▸ **INSTRUCTIONS TO FOLLOW**:
I need the text shown again, verbatim and complete.

━━━━━ RAW DATA ━━━━━

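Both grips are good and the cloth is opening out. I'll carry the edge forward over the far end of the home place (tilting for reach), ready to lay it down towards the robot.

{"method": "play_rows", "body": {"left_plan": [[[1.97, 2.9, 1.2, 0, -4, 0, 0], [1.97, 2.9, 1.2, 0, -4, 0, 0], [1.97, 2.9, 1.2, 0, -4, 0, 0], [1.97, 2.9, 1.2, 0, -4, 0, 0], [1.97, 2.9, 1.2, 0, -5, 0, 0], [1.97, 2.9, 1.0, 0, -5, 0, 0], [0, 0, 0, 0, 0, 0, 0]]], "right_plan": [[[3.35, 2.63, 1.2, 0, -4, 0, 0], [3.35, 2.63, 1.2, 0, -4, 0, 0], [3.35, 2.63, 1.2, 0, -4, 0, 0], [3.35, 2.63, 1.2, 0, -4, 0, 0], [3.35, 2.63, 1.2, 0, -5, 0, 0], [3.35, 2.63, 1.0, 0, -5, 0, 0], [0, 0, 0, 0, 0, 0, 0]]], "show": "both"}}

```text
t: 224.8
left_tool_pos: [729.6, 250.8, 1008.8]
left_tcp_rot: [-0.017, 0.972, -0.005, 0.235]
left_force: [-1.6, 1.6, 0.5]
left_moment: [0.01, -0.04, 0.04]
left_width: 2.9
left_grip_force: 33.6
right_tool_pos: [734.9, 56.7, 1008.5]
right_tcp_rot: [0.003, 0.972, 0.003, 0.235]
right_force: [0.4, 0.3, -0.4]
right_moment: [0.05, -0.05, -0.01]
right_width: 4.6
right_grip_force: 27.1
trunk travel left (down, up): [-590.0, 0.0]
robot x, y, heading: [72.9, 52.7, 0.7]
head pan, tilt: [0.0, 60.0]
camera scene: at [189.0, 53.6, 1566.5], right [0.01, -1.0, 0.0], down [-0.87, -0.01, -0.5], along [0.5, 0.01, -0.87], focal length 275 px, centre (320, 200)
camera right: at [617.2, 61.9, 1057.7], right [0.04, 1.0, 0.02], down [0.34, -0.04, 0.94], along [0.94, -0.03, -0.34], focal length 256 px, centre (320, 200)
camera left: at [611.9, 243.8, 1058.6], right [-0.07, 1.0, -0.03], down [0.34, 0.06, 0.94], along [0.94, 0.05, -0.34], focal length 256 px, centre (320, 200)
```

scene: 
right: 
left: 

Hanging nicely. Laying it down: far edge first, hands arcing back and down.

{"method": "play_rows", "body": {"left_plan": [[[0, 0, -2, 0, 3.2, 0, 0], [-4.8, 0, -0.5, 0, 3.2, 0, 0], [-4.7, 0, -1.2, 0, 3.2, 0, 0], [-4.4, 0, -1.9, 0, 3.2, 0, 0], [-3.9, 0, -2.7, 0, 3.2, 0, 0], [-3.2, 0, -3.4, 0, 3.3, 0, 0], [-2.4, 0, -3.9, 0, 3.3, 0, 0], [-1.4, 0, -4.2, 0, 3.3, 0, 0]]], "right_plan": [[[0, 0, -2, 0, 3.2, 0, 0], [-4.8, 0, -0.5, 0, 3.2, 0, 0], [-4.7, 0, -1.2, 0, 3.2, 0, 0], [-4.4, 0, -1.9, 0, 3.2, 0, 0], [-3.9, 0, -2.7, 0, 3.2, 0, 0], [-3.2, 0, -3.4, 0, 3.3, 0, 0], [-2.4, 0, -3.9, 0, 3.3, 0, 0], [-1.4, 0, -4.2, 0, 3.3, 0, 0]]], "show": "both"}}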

━━━━━ TEXT SHOWN ━━━━━

Friday, July 15, 2022

Lord, I Want to Be a Christian -- Samuel Davies?

 


The origin and author’s name have been a little muddled, but the sentiment is still clear.  The story implies that the author heard a personal appeal from a seeker, someone who really was moved by this speaker and needed hope to transport his outlook to a higher plane. Samuel Davies wanted to help, and so he (or perhaps any of a number of other potential authors) evidently coaxed the seeker and his friends to sing “Lord, I Want to Be a Christian”, an assertion that carried with it some other objectives. What would you do if you were an 18th Century slave in Virginia (see its state seal here)? That was the context, the crucible – or, one might also describe it as a predicament – which formed the words that expressed a simple but powerful yearning of the people at that time.

━━━━━

▸ **FULL OUTPUT**:
Friday, July 15, 2022

Lord, I Want to Be a Christian -- Samuel Davies?

 


The origin and author’s name have been a little muddled, but the sentiment is still clear.  The story implies that the author heard a personal appeal from a seeker, someone who really was moved by this speaker and needed hope to transport his outlook to a higher plane. Samuel Davies wanted to help, and so he (or perhaps any of a number of other potential authors) evidently coaxed the seeker and his friends to sing “Lord, I Want to Be a Christian”, an assertion that carried with it some other objectives. What would you do if you were an 18th Century slave in Virginia (see its state seal here)? That was the context, the crucible – or, one might also describe it as a predicament – which formed the words that expressed a simple but powerful yearning of the people at that time.